A truly fish-eyed lens

Contact lens researchers take inspiration from the eyes of fish and insects for presbyopia solution


The first presbyopia patients may, in as little as five years, see the world through an autofocus contact lens that needs nothing but the sun to offer perfect vision.

The three technology and healthcare giants already in the R&D race for autofocus lenses has not put off the University of Wisconsin, Madison team led by engineer, Professor Hongrui Jiang.

The engineers have mapped out their future contact lens, and are prototyping the electronics and mechanisms that will one day be embedded within it.

Professor Jiang’s team has two possible approaches for adjusting the focus of the contact lens. The first is inspired by the compound eyes of insects.

It comprises thousands of individual microlenses that each point in a different direction to capture a different part of the world ahead, which would give a larger field of view.

The second utilises a silicone oil drop and separate water drop.
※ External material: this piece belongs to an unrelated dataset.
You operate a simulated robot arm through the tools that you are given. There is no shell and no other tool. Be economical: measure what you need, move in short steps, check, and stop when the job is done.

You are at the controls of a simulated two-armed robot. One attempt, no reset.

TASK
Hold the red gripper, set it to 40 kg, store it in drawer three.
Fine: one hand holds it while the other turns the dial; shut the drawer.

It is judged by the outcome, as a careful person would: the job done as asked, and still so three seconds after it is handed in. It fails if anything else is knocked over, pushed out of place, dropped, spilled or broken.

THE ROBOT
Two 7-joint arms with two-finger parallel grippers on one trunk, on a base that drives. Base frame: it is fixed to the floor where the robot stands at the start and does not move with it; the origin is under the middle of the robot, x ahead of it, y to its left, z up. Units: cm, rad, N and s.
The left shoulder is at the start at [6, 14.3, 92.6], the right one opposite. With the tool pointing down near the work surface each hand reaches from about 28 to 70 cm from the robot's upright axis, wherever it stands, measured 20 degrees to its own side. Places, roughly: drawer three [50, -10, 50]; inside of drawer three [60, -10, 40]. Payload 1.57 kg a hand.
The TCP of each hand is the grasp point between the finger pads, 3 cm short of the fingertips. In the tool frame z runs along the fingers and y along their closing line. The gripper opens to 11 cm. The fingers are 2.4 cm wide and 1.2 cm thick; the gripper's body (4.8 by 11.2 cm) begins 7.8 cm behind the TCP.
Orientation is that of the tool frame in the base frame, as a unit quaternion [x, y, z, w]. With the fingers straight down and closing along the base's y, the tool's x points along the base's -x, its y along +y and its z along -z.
These substances will not mix, but can be squeezed into different focal lengths by electric fields, Professor Jiang told OT.
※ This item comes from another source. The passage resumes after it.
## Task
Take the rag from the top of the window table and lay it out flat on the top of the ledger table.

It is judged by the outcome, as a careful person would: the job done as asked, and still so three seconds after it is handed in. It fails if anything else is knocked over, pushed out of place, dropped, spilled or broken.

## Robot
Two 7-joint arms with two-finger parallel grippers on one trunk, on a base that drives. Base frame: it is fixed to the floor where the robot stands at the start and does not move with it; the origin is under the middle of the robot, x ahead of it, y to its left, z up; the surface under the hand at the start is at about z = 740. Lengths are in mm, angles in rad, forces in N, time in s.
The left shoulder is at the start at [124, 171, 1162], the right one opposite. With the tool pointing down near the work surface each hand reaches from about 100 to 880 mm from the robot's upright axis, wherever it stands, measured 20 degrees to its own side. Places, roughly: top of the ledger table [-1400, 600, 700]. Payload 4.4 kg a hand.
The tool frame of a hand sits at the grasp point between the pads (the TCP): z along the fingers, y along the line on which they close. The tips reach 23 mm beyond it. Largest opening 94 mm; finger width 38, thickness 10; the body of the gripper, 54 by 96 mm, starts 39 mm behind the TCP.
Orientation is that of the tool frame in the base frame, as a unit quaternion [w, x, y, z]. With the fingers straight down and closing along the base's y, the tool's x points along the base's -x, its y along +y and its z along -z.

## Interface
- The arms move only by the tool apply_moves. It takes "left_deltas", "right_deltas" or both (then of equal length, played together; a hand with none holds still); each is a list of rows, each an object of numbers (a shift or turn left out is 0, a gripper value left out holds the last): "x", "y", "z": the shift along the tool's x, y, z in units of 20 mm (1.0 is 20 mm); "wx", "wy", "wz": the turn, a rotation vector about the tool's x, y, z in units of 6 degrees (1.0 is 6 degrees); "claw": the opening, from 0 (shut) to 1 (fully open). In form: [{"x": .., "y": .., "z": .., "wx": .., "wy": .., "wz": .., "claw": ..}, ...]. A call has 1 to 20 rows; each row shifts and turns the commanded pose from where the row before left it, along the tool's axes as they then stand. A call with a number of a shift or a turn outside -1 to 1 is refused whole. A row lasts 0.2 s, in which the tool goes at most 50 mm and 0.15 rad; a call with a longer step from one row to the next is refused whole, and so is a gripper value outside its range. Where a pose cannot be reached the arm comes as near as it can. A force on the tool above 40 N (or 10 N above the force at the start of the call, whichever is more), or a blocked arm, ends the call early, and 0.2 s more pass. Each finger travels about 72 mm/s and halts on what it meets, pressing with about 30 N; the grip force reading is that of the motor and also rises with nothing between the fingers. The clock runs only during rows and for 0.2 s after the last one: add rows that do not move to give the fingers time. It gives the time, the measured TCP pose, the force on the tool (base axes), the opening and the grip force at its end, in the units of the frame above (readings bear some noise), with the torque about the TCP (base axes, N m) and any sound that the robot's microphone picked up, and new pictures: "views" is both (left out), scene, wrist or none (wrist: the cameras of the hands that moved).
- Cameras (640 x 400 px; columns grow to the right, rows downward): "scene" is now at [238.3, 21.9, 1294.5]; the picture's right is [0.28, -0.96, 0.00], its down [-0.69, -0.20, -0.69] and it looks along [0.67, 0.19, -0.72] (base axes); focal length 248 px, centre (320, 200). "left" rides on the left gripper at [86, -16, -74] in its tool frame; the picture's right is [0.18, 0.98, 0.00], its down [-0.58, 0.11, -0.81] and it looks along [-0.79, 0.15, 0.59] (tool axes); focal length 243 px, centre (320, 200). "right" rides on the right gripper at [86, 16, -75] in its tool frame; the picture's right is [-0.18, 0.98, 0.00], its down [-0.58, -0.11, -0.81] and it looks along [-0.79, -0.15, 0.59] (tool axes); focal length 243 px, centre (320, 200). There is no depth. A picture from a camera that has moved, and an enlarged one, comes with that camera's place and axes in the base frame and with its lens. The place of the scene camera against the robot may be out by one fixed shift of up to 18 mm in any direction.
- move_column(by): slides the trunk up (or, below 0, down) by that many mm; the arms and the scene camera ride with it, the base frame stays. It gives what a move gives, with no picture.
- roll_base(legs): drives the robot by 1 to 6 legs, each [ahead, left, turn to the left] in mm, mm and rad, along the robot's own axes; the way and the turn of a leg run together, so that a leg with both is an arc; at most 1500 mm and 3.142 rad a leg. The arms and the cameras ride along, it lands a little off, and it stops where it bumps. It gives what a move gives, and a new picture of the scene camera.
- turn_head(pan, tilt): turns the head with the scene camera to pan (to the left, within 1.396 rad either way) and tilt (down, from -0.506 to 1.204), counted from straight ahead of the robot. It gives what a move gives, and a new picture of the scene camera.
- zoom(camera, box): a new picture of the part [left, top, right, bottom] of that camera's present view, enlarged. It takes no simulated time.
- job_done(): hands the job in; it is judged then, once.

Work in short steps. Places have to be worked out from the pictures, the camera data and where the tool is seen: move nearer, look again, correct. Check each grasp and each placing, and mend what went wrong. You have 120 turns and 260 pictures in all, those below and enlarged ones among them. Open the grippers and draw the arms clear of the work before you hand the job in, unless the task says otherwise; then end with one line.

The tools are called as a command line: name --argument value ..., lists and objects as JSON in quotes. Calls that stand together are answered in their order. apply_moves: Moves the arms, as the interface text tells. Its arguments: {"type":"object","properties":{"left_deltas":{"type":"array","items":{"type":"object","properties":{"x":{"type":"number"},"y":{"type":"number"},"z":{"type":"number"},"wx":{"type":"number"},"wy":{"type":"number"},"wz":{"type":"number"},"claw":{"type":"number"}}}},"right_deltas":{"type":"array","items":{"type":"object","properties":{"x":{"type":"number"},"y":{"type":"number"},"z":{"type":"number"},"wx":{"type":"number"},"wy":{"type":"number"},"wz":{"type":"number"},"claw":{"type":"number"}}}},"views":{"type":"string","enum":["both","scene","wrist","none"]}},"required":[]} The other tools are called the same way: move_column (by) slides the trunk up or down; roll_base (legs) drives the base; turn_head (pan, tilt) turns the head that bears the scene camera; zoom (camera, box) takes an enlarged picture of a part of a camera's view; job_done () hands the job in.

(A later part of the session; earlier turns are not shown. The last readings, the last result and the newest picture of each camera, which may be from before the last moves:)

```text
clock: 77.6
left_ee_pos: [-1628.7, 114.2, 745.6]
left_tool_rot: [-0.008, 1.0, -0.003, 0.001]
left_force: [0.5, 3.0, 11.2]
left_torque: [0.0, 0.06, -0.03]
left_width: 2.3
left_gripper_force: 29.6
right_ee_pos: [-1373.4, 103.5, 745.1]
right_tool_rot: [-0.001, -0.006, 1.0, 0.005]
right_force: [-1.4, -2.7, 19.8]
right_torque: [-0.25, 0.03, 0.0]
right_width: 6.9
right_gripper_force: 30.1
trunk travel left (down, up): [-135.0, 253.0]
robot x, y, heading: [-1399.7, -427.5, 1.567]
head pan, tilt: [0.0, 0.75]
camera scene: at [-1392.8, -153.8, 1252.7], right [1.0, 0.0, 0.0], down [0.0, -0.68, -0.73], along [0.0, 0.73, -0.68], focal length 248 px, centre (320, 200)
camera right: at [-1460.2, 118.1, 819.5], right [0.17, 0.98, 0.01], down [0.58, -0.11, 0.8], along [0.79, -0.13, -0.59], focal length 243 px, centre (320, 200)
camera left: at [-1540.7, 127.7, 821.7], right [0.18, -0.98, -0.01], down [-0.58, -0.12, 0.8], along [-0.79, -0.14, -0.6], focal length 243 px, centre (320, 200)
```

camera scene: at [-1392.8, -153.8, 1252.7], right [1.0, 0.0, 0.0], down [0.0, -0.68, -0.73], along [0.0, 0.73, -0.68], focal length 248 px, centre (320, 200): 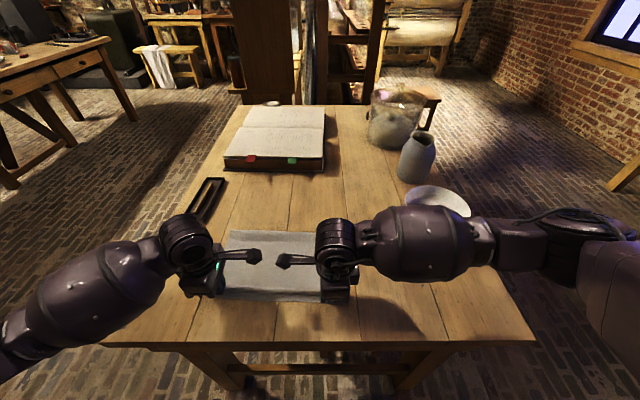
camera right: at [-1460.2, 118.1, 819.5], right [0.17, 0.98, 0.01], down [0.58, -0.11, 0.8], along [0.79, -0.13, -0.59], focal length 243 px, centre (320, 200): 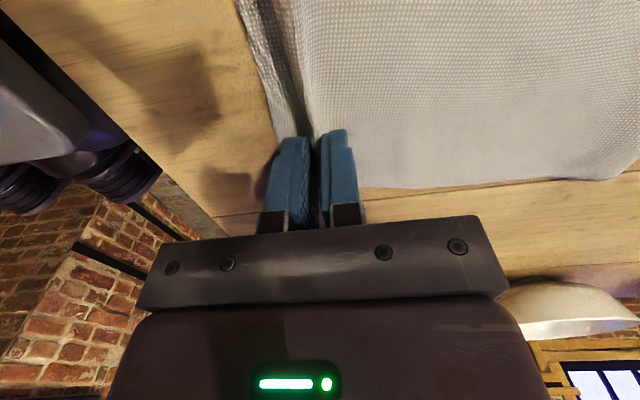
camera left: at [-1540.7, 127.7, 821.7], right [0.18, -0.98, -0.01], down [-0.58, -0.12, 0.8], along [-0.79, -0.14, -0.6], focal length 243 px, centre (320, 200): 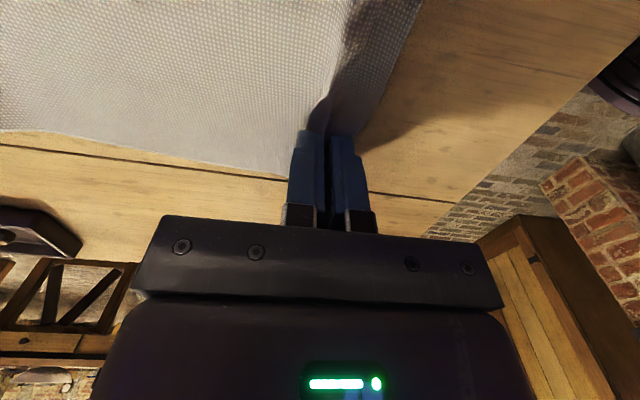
Insects are not the only creatures from the animal kingdom that the group has borrowed visual tricks from – the special retina of the elephant nose fish was another.
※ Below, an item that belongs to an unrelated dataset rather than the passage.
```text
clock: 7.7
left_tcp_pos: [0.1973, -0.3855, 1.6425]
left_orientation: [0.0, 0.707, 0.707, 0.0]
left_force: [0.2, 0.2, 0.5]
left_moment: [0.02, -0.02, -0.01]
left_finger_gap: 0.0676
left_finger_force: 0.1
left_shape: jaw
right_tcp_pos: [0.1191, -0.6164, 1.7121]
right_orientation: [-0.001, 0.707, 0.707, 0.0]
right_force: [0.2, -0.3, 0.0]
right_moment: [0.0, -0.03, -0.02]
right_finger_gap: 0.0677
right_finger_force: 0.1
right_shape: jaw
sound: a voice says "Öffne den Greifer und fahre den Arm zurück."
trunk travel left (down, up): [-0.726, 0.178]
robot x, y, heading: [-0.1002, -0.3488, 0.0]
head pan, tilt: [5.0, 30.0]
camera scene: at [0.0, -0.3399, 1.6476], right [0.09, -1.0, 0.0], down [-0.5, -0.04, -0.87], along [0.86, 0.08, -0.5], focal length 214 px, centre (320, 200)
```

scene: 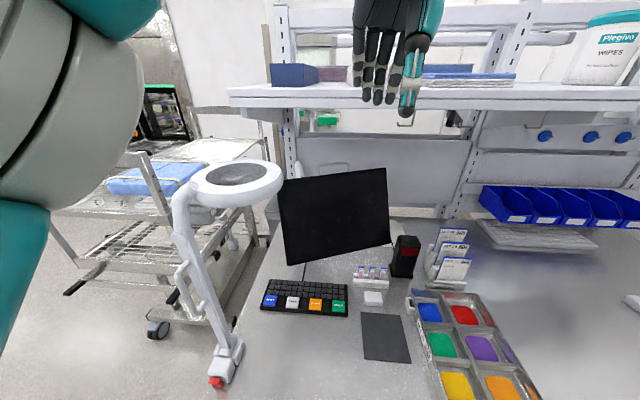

The fish, which lives in very low light conditions, has evolved special, microscopic cup-like structures with reflective walls to intensify the light the eye receives.

Professor Jiang said the researchers are hoping to incorporate this fishy trick into the design for the sensors of the contact lenses.

He added: “The sensors must be extremely small and capable of acquiring images under low-light conditions, so they need to be exquisitely sensitive to light.”

The team also has twin ideas for the sensors to detect at what distance the eye is looking. Professor Jiang explained: “One is to have an infrared sensor to detect the distance to the object of interest. Another way is to have an imager on the contact lens, which takes an image and analyses the sharpness of the image to determine how much the lens is out of focus. Either way, the brain still needs to take an active role to fine-tune the eye.”

The plan is for the electronics in the future contact lens to be powered by sunlight, he said.

“It’s a challenge we have been working on. We showed it’s possible to have a single device to harvest energy from light and store the electrical energy. But the storage is not high enough yet,” he noted.

Professor Jiang estimated a prototype suitable for use in a clinical trial was between five and 10 years away. When ready, the self-adjusting contact lenses would not cost much more than conventional lenses, he said.

“There’s a huge market for this and, with mass production, the cost is not likely to be a barrier,” he concluded.